The solution is widely applicable across various fields, including photovoltaic storage, communication bases, home storage, portable storage, vehicle-mounted storage, and UPS systems. Regardless of the scale of the system, it can achieve efficient applications through flexible adaptations of its multi-tier architecture.

The core chip empowers various application scenarios. The GD32F527 serves as the heart of the solution and is a new generation of core chip in GigaDevice’s high-performance product line. Compared to previous products, its 1MB SRAM and 7.5MB Flash memory configuration are particularly suitable for applications with large code volumes or complex algorithms. The chip integrates abundant peripheral resources, including two CAN-FD interfaces, fully meeting communication protocol requirements in the BMS industry, and features a display expansion interface to directly meet the multi-page display needs of energy storage devices. In traditional solutions, displays often require external PSRAM; however, the 1MB on-chip SRAM of the GD32F527 is sufficient to support the simultaneous operation of monitoring data and display interfaces, saving customers the costs and space associated with external storage chips. In terms of reliability design, this chip employs enhanced ESD protection schemes that not only meet general ESD requirements in industrial and energy fields but also address the rigorous radiation-type ESD challenges in power scenarios. Notably, the GD32F527 has passed the IEC 61508 functional safety certification, and GigaDevice’s safety engineering team can assist customers in embedding the STL software library into the main code. Based on empirical studies, this support can save customers 60% to 70% of the functional safety certification development time. Additionally, the chip offers various packaging options for flexible adaptation to different terminal device forms.

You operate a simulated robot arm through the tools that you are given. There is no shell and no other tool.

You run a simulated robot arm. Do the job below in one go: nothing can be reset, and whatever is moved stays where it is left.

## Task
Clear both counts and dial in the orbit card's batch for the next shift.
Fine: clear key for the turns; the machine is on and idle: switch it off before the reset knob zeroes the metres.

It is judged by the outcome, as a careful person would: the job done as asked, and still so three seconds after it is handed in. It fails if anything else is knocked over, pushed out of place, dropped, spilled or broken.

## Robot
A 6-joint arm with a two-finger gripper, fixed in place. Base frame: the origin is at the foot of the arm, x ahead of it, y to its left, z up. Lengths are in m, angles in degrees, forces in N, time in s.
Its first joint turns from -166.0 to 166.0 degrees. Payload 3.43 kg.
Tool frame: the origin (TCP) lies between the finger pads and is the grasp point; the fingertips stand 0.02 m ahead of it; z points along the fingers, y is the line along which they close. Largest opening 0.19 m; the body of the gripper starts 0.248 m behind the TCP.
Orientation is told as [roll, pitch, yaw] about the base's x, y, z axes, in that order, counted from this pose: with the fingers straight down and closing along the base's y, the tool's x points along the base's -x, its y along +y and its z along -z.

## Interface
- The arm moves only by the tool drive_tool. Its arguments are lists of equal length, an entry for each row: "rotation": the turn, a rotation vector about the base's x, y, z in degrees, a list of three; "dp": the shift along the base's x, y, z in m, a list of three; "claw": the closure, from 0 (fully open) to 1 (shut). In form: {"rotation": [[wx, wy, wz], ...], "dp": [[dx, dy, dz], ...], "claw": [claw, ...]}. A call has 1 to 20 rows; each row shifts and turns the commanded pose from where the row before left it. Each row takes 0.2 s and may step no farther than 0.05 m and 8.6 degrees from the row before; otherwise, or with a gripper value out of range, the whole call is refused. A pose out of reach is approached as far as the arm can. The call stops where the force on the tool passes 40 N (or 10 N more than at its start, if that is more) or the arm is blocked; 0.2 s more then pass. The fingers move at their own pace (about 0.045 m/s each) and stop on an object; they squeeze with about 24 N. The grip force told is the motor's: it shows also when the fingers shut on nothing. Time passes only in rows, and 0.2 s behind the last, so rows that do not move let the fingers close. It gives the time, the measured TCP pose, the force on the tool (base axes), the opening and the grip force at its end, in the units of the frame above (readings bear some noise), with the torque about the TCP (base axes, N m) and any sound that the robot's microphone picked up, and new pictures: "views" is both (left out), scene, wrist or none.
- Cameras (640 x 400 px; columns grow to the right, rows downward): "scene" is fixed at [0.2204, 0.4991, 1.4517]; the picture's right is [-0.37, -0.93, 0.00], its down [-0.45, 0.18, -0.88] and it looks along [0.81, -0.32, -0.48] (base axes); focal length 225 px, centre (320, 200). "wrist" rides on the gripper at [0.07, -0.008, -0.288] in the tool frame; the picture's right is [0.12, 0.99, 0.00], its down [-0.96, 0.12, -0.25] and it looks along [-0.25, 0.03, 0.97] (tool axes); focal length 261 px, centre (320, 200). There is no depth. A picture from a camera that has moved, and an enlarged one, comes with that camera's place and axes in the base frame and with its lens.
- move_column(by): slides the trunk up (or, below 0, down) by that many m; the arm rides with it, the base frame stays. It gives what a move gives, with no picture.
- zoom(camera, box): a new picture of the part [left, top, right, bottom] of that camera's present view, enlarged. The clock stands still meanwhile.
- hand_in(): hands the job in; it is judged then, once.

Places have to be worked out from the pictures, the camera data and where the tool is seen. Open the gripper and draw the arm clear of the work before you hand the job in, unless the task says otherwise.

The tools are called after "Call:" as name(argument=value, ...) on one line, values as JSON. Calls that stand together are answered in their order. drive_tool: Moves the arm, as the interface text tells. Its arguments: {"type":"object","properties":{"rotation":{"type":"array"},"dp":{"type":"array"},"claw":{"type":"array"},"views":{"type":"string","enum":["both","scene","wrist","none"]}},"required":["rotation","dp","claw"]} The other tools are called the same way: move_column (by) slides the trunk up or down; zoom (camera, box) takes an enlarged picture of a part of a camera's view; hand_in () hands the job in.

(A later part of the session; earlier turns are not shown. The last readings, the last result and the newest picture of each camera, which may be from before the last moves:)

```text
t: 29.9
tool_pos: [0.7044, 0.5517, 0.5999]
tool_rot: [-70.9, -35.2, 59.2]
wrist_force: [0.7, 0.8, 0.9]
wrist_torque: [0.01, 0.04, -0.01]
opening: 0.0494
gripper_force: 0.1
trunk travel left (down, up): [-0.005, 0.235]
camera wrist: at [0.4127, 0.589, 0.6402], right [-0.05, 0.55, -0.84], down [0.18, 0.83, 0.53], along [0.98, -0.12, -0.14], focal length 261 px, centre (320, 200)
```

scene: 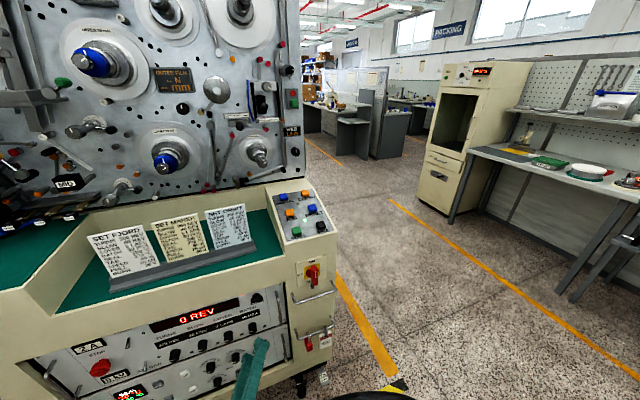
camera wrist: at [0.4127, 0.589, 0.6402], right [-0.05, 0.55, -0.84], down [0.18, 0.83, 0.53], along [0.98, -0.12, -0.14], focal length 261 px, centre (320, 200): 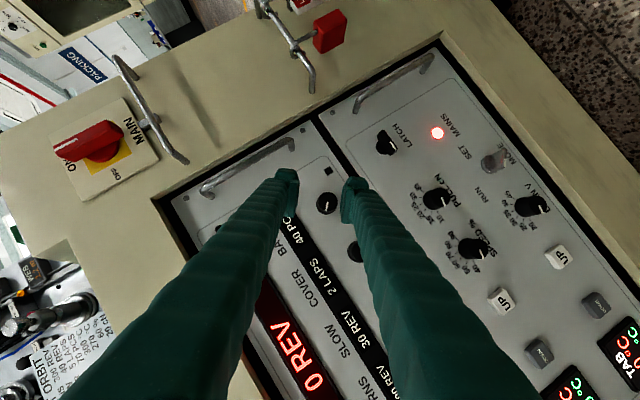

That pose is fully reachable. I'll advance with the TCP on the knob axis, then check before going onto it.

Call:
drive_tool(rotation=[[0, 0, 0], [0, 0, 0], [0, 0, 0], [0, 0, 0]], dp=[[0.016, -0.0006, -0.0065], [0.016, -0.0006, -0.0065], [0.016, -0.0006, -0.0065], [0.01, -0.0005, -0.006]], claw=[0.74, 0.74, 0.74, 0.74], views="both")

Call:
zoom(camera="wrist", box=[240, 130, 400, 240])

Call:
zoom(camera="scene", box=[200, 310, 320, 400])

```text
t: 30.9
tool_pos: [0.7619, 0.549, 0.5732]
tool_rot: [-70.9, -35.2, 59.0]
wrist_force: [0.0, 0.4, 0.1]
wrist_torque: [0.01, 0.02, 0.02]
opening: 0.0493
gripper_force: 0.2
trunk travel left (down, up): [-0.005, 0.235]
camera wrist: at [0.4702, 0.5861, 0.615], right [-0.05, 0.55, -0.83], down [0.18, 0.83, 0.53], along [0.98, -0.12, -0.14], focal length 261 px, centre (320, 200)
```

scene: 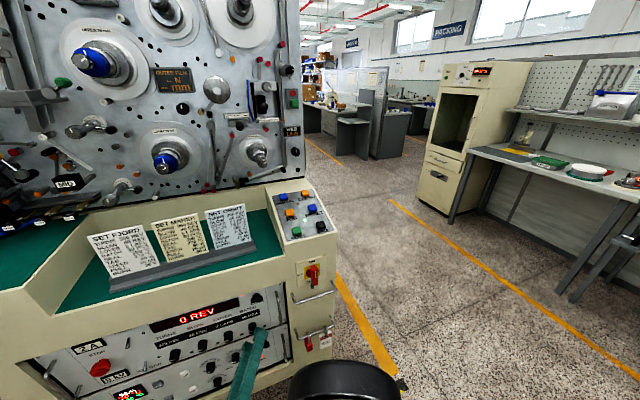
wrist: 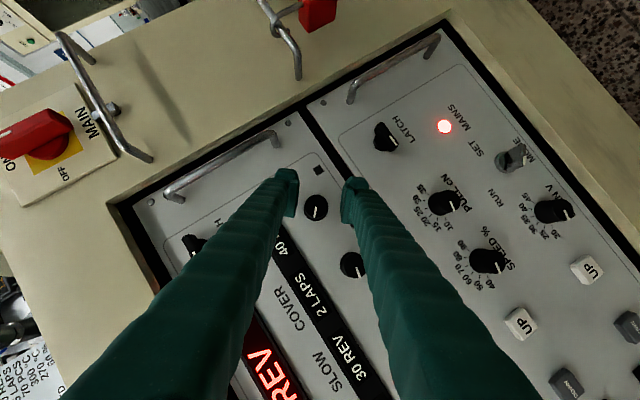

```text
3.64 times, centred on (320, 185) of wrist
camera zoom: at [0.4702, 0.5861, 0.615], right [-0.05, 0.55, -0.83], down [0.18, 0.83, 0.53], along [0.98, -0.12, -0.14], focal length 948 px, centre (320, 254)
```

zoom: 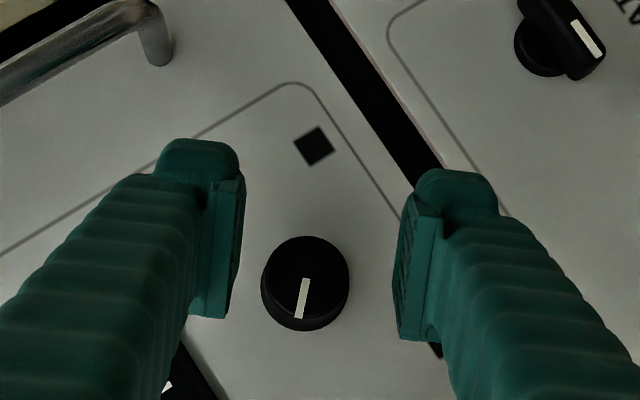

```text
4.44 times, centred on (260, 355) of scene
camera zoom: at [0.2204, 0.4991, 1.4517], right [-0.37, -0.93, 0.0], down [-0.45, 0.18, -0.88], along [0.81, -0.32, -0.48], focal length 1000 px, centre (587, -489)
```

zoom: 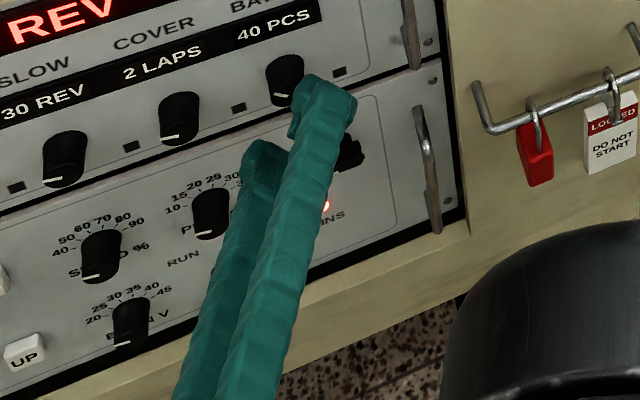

The GD32VW553 is another core component, integrating a 2.4GHz Wi-Fi 6 and Bluetooth LE 5.2 dual-frequency module. It not only provides advanced baseband and RF performance but also includes 4MB Flash and 320KB SRAM. After completing protocol layer development, customers can still free up about 200KB of SRAM space for custom functions. Recognizing that customers in the energy and industrial sectors typically prefer module solutions, GigaDevice offers both chip-level and module-level delivery options. They have constructed an energy monitoring communication solution based on these two chips, employing a layered collaborative architecture: the GD32F527 communicates with the Wi-Fi module via AT commands, with the module hosting the protocol layer’s pass-through and connection functions, while the GD32F527 focuses on running application layer logic. This design allows customers to meet expansion needs for USB, Ethernet, and other interfaces without additional adaptations for other Wi-Fi modules. Furthermore, once the application layer interface is standardized, module selection is no longer limited to a single supplier, significantly enhancing compatibility and flexibility.

In conclusion, Mao summarized that this commercial energy storage BMS solution aims to tackle all challenges encountered in energy storage system operations. From hardware architecture to software algorithm construction, it establishes a multi-layer protection system to ensure the safe and stable operation of energy storage devices throughout their lifecycle.